- _What you should do_:
Each line that follows should be printed again exactly as it stands. Format the lines as a JSON array of strings and drop empty lines.

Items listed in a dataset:
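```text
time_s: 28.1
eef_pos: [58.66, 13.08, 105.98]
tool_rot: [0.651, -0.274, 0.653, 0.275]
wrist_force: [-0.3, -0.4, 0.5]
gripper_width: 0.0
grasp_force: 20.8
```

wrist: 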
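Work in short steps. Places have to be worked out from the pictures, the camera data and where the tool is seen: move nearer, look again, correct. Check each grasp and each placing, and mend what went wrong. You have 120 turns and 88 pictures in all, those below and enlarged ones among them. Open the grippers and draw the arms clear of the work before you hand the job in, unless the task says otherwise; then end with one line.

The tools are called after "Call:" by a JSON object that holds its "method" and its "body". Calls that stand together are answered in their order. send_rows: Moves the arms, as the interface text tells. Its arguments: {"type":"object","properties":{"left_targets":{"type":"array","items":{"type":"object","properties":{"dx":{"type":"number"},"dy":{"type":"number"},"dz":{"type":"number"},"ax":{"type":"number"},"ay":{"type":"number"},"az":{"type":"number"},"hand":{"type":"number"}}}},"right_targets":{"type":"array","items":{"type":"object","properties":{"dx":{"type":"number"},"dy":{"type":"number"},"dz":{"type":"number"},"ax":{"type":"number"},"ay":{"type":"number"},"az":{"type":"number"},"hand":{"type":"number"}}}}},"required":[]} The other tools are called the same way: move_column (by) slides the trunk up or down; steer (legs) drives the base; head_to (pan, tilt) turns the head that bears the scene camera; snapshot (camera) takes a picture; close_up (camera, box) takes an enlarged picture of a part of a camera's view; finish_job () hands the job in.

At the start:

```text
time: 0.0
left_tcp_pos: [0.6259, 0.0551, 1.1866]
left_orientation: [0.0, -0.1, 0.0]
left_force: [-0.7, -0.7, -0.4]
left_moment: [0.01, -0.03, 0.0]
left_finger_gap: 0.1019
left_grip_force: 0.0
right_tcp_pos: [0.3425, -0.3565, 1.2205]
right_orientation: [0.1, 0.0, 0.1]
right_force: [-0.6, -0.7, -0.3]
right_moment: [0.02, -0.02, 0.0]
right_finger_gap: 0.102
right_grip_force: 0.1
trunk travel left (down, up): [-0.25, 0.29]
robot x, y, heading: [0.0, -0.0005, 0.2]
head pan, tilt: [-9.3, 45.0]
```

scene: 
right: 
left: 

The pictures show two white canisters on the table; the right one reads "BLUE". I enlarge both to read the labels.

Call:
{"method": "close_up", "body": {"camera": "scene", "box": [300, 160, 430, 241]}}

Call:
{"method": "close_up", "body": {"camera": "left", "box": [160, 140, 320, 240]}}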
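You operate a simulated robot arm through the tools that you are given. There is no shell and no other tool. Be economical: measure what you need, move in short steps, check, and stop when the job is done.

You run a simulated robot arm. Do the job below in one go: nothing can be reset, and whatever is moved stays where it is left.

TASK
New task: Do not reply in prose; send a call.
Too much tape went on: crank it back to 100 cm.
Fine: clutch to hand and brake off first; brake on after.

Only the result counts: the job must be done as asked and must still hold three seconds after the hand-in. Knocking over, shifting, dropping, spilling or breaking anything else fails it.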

- _Complete answer_:
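[
  "```text",
  "time_s: 28.1",
  "eef_pos: [58.66, 13.08, 105.98]",
  "tool_rot: [0.651, -0.274, 0.653, 0.275]",
  "wrist_force: [-0.3, -0.4, 0.5]",
  "gripper_width: 0.0",
  "grasp_force: 20.8",
  "```",
  "wrist: ",
  "Work in short steps. Places have to be worked out from the pictures, the camera data and where the tool is seen: move nearer, look again, correct. Check each grasp and each placing, and mend what went wrong. You have 120 turns and 88 pictures in all, those below and enlarged ones among them. Open the grippers and draw the arms clear of the work before you hand the job in, unless the task says otherwise; then end with one line.",
  "The tools are called after \"Call:\" by a JSON object that holds its \"method\" and its \"body\". Calls that stand together are answered in their order. send_rows: Moves the arms, as the interface text tells. Its arguments: {\"type\":\"object\",\"properties\":{\"left_targets\":{\"type\":\"array\",\"items\":{\"type\":\"object\",\"properties\":{\"dx\":{\"type\":\"number\"},\"dy\":{\"type\":\"number\"},\"dz\":{\"type\":\"number\"},\"ax\":{\"type\":\"number\"},\"ay\":{\"type\":\"number\"},\"az\":{\"type\":\"number\"},\"hand\":{\"type\":\"number\"}}}},\"right_targets\":{\"type\":\"array\",\"items\":{\"type\":\"object\",\"properties\":{\"dx\":{\"type\":\"number\"},\"dy\":{\"type\":\"number\"},\"dz\":{\"type\":\"number\"},\"ax\":{\"type\":\"number\"},\"ay\":{\"type\":\"number\"},\"az\":{\"type\":\"number\"},\"hand\":{\"type\":\"number\"}}}}},\"required\":[]} The other tools are called the same way: move_column (by) slides the trunk up or down; steer (legs) drives the base; head_to (pan, tilt) turns the head that bears the scene camera; snapshot (camera) takes a picture; close_up (camera, box) takes an enlarged picture of a part of a camera's view; finish_job () hands the job in.",
  "At the start:",
  "```text",
  "time: 0.0",
  "left_tcp_pos: [0.6259, 0.0551, 1.1866]",
  "left_orientation: [0.0, -0.1, 0.0]",
  "left_force: [-0.7, -0.7, -0.4]",
  "left_moment: [0.01, -0.03, 0.0]",
  "left_finger_gap: 0.1019",
  "left_grip_force: 0.0",
  "right_tcp_pos: [0.3425, -0.3565, 1.2205]",
  "right_orientation: [0.1, 0.0, 0.1]",
  "right_force: [-0.6, -0.7, -0.3]",
  "right_moment: [0.02, -0.02, 0.0]",
  "right_finger_gap: 0.102",
  "right_grip_force: 0.1",
  "trunk travel left (down, up): [-0.25, 0.29]",
  "robot x, y, heading: [0.0, -0.0005, 0.2]",
  "head pan, tilt: [-9.3, 45.0]",
  "```",
  "scene: ",
  "right: ",
  "left: ",
  "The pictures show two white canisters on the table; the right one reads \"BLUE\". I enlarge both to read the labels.",
  "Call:",
  "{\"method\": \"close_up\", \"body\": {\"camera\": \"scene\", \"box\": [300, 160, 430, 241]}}",
  "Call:",
  "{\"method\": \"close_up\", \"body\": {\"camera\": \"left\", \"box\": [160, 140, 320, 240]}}",
  "You operate a simulated robot arm through the tools that you are given. There is no shell and no other tool. Be economical: measure what you need, move in short steps, check, and stop when the job is done.",
  "You run a simulated robot arm. Do the job below in one go: nothing can be reset, and whatever is moved stays where it is left.",
  "TASK",
  "New task: Do not reply in prose; send a call.",
  "Too much tape went on: crank it back to 100 cm.",
  "Fine: clutch to hand and brake off first; brake on after.",
  "Only the result counts: the job must be done as asked and must still hold three seconds after the hand-in. Knocking over, shifting, dropping, spilling or breaking anything else fails it."
]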